[Robot agent transcripts]

»»

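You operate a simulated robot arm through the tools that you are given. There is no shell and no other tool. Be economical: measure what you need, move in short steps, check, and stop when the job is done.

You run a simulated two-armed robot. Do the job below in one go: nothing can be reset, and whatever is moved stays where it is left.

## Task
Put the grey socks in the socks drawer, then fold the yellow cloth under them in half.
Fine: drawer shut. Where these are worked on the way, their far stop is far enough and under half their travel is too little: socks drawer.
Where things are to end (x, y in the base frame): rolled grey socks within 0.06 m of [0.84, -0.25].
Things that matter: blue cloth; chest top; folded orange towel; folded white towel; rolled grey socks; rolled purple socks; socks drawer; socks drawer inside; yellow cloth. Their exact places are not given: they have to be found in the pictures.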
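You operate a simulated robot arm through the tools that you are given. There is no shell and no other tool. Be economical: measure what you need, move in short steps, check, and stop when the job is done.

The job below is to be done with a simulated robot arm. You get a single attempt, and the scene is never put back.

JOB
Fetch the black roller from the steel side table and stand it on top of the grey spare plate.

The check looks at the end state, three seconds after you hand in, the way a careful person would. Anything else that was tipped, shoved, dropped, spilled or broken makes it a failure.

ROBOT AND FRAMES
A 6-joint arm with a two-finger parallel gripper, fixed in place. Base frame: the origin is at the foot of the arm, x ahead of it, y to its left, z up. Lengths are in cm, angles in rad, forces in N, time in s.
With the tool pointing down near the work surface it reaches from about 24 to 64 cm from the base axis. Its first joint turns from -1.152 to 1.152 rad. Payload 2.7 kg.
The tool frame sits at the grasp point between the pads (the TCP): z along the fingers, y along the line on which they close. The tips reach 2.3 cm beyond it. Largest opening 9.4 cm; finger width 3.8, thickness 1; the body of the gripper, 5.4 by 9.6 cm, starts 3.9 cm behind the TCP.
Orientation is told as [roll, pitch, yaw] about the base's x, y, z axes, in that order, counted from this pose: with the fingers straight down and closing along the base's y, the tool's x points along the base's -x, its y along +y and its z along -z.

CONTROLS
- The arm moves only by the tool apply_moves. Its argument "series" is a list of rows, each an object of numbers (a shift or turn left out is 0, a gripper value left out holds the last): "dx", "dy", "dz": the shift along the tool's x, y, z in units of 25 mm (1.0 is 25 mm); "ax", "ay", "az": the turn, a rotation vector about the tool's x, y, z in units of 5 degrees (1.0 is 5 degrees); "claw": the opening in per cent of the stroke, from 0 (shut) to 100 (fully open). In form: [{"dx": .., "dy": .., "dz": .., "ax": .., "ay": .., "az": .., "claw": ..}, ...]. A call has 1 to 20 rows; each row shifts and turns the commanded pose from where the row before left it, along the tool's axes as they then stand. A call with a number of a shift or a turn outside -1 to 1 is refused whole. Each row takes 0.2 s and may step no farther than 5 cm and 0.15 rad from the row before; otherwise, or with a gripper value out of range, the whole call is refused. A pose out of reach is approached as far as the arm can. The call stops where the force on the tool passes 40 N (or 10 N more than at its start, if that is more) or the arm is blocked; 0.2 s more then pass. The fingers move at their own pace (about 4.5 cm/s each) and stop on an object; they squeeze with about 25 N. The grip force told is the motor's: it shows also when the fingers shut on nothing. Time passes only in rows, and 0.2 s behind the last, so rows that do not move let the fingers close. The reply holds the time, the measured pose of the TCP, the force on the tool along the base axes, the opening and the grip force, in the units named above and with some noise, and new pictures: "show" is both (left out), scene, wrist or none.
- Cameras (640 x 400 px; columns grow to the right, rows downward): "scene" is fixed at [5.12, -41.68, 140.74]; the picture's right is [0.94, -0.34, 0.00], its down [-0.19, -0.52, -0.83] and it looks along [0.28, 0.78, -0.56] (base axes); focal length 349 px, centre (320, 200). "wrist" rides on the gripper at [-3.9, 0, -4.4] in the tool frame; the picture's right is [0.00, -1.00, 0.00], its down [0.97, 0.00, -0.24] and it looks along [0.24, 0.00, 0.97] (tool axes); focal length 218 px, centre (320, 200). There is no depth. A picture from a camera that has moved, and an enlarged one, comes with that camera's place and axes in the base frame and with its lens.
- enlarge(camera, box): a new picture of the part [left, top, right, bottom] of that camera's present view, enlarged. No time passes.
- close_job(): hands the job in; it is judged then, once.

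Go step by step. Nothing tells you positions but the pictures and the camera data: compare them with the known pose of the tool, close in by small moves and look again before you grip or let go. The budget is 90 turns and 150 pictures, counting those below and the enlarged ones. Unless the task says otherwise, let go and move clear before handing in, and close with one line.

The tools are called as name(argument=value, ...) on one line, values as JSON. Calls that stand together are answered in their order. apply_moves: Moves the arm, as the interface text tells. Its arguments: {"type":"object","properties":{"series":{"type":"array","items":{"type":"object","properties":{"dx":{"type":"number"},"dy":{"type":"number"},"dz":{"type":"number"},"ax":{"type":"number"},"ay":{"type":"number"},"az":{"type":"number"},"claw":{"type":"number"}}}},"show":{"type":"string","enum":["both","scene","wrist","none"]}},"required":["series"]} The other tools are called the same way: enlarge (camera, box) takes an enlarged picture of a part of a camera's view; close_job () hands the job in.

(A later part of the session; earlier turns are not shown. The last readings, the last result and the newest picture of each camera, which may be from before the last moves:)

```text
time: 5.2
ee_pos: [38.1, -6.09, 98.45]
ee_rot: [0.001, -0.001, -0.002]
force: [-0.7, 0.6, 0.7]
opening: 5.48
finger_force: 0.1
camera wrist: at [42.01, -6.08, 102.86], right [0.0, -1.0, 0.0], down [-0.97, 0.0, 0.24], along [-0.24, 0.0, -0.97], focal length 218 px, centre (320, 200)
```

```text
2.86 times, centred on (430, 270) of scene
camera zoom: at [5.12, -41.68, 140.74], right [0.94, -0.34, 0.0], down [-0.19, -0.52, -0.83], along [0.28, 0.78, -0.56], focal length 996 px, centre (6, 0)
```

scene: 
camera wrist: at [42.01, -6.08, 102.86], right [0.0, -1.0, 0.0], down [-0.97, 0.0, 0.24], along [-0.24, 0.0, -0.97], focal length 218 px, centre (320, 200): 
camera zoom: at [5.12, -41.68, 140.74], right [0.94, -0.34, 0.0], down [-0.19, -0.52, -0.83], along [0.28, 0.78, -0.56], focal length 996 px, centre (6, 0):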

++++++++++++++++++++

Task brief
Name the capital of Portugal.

««

Task brief
Scan the data above and copy every line with "zoom" in it.

Output below
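camera zoom: at [5.12, -41.68, 140.74], right [0.94, -0.34, 0.0], down [-0.19, -0.52, -0.83], along [0.28, 0.78, -0.56], focal length 996 px, centre (6, 0)
camera zoom: at [5.12, -41.68, 140.74], right [0.94, -0.34, 0.0], down [-0.19, -0.52, -0.83], along [0.28, 0.78, -0.56], focal length 996 px, centre (6, 0):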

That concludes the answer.